What’s up with Dave Chomiak?

Earlier this month, Dave Chomiak, Alberta justice minister Alison Redford, and federal justice minister Rod Nicholson faced a Senate committee on legal and constitutional affairs to advocate for the elimination of the two-for-one credit for remanded inmates. Chomiak and Redford, claiming they needed to catch a plane out of Ottawa, left the meeting early to hold a press conference highlighting their belief that Liberal senators are “soft” on crime. The next week, Liberal senator Joan Fraser raised a point of privilege in the Senate, claiming that Chomiak and Redford were in contempt of Parliament.

Contempt of Parliament is a term used when an individual prevents a parliamentarian or committee from doing their work. The original bill (C-32) would eliminate two for one credit, reducing it to a day and a half, granted at a judges discretion and only in special circumstances. The Senate was reconsidering it’s elimination. The justice minister had every right to hold a press conference voicing his outlook on this issue.
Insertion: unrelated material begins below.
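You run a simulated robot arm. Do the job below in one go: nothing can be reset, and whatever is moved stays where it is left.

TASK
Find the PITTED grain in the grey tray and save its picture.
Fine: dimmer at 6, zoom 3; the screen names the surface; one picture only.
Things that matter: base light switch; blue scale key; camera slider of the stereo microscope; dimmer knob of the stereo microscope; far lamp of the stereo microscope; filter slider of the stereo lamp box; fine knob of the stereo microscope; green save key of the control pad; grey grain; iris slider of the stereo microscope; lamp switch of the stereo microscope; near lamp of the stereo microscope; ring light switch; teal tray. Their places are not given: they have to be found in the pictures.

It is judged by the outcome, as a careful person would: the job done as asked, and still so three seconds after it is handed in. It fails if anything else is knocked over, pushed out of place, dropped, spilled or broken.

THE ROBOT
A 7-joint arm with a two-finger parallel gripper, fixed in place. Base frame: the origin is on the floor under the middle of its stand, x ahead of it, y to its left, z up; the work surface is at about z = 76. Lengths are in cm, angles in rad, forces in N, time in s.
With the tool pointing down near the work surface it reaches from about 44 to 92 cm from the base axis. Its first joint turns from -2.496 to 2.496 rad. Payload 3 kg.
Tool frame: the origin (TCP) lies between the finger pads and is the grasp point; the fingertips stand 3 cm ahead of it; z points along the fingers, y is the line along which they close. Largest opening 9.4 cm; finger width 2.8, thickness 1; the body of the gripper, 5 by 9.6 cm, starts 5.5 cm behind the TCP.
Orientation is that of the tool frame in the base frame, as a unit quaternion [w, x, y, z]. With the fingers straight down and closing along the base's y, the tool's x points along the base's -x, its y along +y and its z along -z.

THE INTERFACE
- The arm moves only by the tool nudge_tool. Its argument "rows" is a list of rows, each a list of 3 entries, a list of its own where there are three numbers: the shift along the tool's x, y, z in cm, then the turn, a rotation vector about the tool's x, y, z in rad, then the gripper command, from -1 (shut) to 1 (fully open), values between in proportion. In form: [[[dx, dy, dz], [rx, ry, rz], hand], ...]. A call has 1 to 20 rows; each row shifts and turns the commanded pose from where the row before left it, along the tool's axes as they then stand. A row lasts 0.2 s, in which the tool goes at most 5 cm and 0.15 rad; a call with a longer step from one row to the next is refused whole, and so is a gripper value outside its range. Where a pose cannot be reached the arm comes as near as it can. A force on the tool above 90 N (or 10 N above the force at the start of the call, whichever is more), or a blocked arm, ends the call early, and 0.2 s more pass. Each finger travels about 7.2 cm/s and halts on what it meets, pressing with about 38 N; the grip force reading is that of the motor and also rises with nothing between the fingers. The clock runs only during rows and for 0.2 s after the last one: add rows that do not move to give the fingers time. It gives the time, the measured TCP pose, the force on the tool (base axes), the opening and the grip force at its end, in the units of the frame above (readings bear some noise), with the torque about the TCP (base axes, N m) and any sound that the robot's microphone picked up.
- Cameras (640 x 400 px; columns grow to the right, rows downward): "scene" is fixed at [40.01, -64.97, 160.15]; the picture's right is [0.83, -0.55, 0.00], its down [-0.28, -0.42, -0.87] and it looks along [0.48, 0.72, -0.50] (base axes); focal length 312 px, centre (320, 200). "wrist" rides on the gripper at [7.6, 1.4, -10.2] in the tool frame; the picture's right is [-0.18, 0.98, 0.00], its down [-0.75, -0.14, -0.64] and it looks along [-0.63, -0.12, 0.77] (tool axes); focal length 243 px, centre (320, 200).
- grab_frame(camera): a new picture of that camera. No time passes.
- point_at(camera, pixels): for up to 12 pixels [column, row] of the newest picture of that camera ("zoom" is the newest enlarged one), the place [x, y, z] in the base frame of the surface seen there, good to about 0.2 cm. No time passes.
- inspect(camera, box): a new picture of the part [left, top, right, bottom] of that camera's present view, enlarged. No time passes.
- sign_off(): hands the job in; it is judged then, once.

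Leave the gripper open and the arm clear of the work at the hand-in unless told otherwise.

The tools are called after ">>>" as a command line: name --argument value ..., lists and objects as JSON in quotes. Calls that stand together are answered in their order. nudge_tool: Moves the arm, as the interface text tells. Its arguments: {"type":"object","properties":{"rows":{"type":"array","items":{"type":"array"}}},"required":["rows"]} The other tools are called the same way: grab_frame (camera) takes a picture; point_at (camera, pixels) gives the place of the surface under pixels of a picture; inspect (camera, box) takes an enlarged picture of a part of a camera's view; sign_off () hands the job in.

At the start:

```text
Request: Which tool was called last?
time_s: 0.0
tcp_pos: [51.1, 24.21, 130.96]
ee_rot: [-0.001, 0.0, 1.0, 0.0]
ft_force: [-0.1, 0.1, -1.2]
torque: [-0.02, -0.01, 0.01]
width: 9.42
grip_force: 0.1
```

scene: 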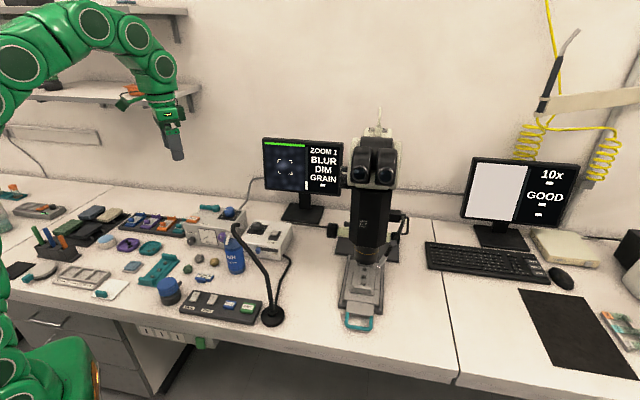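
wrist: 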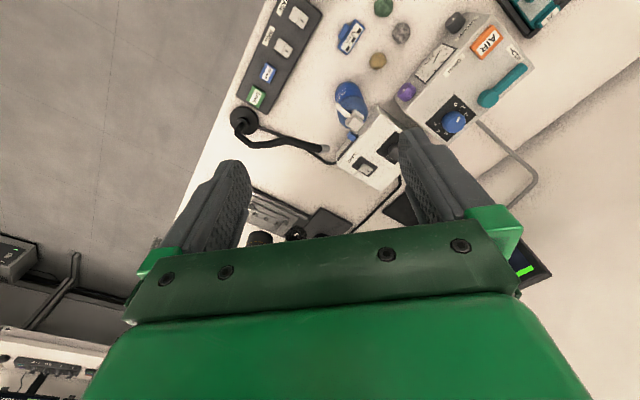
“I don’t think that Chomiak was in contempt and I think it’s foolish of the Senate to raise that as an issue,” said Kelvin Goertzen, the Progressive Conservative justice critic. “Petty politics like this shows the Senate really has nothing better to do.”

“No , Dave Chomiak should not be held in contempt,” said Jim Cotton, the author of the prominent Manitoba Post blog. “I don’t stand up for Chomiak very often, but what they are suggesting is a joke.”

Although Chomiak should not be held in contempt (especially by an unelected and unaccountable group of senators) his fixation on the two-for-one credit is troublesome and misplaced.

Over the course of my research for the article in Issue 8, I was struck by the words “disaster” and “incompetence” that were consistently used to describe Chomiak and the Manitoba justice system.

“Chomiak and the NDP have had 10 years to get on this two-for-one issue, and just now they are talking about it because they know they are in trouble. Problem is, it’s going to result in more overcrowding in the future because inmates will be doing more time. We need another provincial jail, I don’t understand why Chomiak is so afraid to admit that,” Cotton said.

“The NDP have been more concerned with media management and getting favorable headlines so that it appears they’re doing something about crime,” said Kelvin Goertzen. “But they’re actually not doing anything.”

If it wasn’t for the insight provided by professor Michael Weinrath, I would have dismissed these arguments as two guys bitching about what they view as mismanagement. However, Weinrath pointed out that there has been staggeringly little research done on the two-for-one issue and that the research he conducted demonstrated the opposite from what Chomiak and others have espoused.

The consensus among inmates was that remand is dead time and that they would not advise, or encourage, their lawyers to keep them there. It has been commonly assumed, Weinrath said, that the two-for-one credit gums up the justice system. There is very little concrete evidence to back up this assumption. I understand the arguments espoused by Chomiak and others. If inmates have a predominant will to go to trial and to speed up sentencing, why, they would argue, do we have so many inmates sitting in remand? Is it all due to bad defense lawyers?

I think the answer to these questions is obvious. The recommendation of the Manitoba Association of Crown Attorney’s itself is astonishing (70 new attorneys in seven years), let alone the current 319 average caseload for prosecutors in the province. Without adequate time to prepare and without proper resources, it is no wonder inmates are kept in remand. Additionally, a CBC report published in early October found that nearly every provincial prison is overcrowded, with some exceeding double their actual capacity. 

So what’s up with Dave Chomiak? Is his vocal presence in federal debate a means to distract the media from real issues in the provincial justice system?